# Information shown
** begin **

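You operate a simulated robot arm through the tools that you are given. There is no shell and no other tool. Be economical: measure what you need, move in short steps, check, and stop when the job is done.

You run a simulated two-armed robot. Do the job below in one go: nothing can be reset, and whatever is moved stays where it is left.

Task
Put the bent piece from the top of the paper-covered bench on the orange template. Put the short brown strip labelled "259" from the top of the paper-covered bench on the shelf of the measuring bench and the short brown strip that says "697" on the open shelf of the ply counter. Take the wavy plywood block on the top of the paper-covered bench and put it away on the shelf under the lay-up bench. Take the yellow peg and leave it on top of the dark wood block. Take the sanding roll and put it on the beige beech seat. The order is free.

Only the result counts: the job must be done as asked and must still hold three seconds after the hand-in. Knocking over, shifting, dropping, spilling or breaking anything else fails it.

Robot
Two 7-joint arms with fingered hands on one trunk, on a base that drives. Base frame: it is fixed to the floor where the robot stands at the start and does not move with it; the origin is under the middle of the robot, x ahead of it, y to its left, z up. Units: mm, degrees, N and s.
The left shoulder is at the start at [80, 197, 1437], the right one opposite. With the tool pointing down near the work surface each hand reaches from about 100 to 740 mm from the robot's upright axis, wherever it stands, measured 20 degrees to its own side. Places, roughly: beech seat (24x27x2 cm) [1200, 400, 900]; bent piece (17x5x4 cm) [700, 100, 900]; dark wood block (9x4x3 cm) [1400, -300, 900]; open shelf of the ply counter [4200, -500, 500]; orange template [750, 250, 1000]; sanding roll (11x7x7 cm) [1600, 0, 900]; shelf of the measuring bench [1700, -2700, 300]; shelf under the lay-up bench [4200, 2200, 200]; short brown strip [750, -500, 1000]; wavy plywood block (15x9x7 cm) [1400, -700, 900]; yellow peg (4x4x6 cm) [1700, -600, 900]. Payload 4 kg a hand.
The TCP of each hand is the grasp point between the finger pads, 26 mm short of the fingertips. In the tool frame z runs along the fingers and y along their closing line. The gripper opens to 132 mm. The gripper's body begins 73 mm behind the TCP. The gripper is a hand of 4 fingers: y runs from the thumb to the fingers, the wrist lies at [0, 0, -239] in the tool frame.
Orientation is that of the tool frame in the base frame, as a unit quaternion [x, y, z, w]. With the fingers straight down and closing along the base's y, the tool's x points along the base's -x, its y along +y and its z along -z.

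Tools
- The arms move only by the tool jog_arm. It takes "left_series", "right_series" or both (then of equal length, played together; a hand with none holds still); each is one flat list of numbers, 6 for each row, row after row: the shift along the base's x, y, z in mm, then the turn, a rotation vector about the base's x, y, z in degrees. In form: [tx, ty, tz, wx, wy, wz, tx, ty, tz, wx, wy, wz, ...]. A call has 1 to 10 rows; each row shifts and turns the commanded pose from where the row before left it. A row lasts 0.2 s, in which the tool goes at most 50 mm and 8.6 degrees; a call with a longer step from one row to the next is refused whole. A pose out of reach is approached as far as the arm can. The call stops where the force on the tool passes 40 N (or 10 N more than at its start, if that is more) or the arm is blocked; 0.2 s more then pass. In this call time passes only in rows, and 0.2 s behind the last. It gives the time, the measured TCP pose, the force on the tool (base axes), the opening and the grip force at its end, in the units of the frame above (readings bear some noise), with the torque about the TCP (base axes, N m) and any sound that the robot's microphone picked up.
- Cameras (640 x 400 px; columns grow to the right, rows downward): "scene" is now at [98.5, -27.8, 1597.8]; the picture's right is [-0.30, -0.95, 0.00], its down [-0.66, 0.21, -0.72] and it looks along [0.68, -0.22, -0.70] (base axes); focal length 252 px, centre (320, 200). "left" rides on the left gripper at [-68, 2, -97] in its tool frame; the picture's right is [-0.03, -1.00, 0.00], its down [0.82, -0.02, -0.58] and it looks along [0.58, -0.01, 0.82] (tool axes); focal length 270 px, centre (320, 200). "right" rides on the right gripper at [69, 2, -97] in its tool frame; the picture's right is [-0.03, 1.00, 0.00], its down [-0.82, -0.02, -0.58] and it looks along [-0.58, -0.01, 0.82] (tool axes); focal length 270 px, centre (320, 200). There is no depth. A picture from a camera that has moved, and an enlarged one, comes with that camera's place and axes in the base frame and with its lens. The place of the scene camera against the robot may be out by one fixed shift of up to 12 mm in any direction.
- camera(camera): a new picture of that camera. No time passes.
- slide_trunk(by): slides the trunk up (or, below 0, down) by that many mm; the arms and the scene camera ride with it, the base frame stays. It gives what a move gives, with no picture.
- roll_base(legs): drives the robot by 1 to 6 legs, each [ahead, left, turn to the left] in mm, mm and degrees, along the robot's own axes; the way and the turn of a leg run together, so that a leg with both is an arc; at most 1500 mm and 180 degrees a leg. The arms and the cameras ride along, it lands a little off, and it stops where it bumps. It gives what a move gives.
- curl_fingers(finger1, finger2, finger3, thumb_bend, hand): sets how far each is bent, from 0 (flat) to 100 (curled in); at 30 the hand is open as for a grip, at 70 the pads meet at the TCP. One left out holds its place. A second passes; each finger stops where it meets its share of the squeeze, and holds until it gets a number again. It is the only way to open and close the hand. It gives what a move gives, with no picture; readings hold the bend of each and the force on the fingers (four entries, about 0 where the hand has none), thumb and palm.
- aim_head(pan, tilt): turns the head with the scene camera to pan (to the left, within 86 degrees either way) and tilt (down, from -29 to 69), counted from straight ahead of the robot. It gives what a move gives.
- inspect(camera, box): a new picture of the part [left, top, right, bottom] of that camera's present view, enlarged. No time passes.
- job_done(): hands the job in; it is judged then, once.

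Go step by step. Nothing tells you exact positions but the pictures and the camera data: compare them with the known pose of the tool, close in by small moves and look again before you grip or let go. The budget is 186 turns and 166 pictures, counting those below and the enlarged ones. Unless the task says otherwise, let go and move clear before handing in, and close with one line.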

** end **

# Source
** begin **

The idea of a tangent line is that if we zoom in on a point $(a, f(a))$ on the graph of a smooth function, $y = f(x)$ , then the graph looks like a straight line. This line is the tangent line and the point $(a, f(a))$ is called the point of tangency.

The interactive graph below shows a function and its tangent line at a point. You can drag the point along the curve and see how the tangent line changes. You can also zoom in on the curve to see that the tangent line approximates the curve locally. If you zoom in far enough, the curve and the tangent line become nearly indistinguishable.

The tangent line problem is to find the equation of the tangent line to the graph of $y = f(x)$ at the point $(a, f(a))$ . From the point-slope form of the equation of a line, the equation of the tangent line has the form $y -f(a) = m(x-a),$ where $m$ is the slope of the line. The derivative, denoted $f'(x)$ and read ‘f prime of x’, is the mathematical function which will give us the slope of the tangent line at any point. In particular, the slope of the tangent line at the point $(a, f(a))$ is denoted by $f'(a)$ . Thus, using $m = f'(a)$ , the equation of the tangent line can be written as $y - f(a) = f'(a)(x-a), \quad \text {or} \quad y = f(a) + f'(a)(x-a).$

We will find the second form useful later when we study linear approximation. By distributing and adding, we can convert the point-slope form into the more common slope-intercept form, $y = mx + b$ . For example, if the point is $(1,2)$ and $m = 3$ , then the point-slope form of the line is $y - 2 = 3(x - 1).$ Distributing the 3 and then adding 2, gives the slope intercept form: $y- 2 = 3x-3$ $y = 3x - 1.$

The Derivative

Our objective is to discover a method for computing the derivative, $f'(x)$ , of a given function, $y = f(x)$ . Since the derivative represents the slope of the tangent line to the graph of a function at a point, we begin by recalling the formula for the slope of a line between two points, $(x_1, y_1)$ and $(x_2, y_2)$ : $m = \frac {\text {rise}}{\text {run}} = \frac {\Delta y}{\Delta x} = \frac {y_2 - y_1}{x_2 - x_1}.$

To find the slope of the tangent line to the graph of $y = f(x)$ at the general point $(x, f(x))$ , we first compute the slope of the secant line between the point $(x, f(x))$ and a “nearby” point $(x+h, f(x+h))$ : $m_{\text {sec}} = \frac {f(x+h) - f(x)}{(x+h)-x}.$ We can simplify the denominator: $m_{\text {sec}} = \frac {f(x+h) - f(x)}{h}.$ This quantity is known as the difference quotient.

The slope of the tangent line, is obtained by letting $h \to 0$ which has the effect of moving the point $(x+h, f(x+h))$ towards the point $(x, f(x))$ .

** end **

# Required actions
1/ In the listing above, locate the line containing "- camera(camera): a" and the line containing "- inspect(camera, box): a". Extract those two lines and every line between them, exactly as written, and only those. Put a running number in front of each line and drop blank lines.
2/ Write the next part of the source, the one that starts with "The idea of".

# Task-by-task outputs
1/
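1. - camera(camera): a new picture of that camera. No time passes.
2. - slide_trunk(by): slides the trunk up (or, below 0, down) by that many mm; the arms and the scene camera ride with it, the base frame stays. It gives what a move gives, with no picture.
3. - roll_base(legs): drives the robot by 1 to 6 legs, each [ahead, left, turn to the left] in mm, mm and degrees, along the robot's own axes; the way and the turn of a leg run together, so that a leg with both is an arc; at most 1500 mm and 180 degrees a leg. The arms and the cameras ride along, it lands a little off, and it stops where it bumps. It gives what a move gives.
4. - curl_fingers(finger1, finger2, finger3, thumb_bend, hand): sets how far each is bent, from 0 (flat) to 100 (curled in); at 30 the hand is open as for a grip, at 70 the pads meet at the TCP. One left out holds its place. A second passes; each finger stops where it meets its share of the squeeze, and holds until it gets a number again. It is the only way to open and close the hand. It gives what a move gives, with no picture; readings hold the bend of each and the force on the fingers (four entries, about 0 where the hand has none), thumb and palm.
5. - aim_head(pan, tilt): turns the head with the scene camera to pan (to the left, within 86 degrees either way) and tilt (down, from -29 to 69), counted from straight ahead of the robot. It gives what a move gives.
6. - inspect(camera, box): a new picture of the part [left, top, right, bottom] of that camera's present view, enlarged. No time passes.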

2/
This gives us the definition of the derivative:

Derivative The derivative of the function $f(x)$ , denoted by $f'(x)$ is defined by $f'(x) = \lim _{h \to 0} \frac {f(x+h)-f(x)}{h}.$ This definition is valid for all values of $x$ for which the limit exists.

Other notations for the derivative include $y',\frac {dy}{dx}$ and $\frac {d}{dx} f(x)$ .

Below is an interactive graph that shows both a tangent line (in red) and a secant line (in green). Consider the red dot to be the point $(x, f(x))$ . Move the red dot to a point of your choosing. The green dot represents the point $(x+h, f(x+h))$ . Move the green dot toward the red dot. Observe that when the green dot is very close to the red dot (i.e. $h$ is very small), the secant line becomes indistinguishable from the tangent line. If the green dot is to the right of the red dot, then $h$ is positive, and if the green dot is to the left of the red dot, then $h$ is negative.

We now compute the derivative of several different functions.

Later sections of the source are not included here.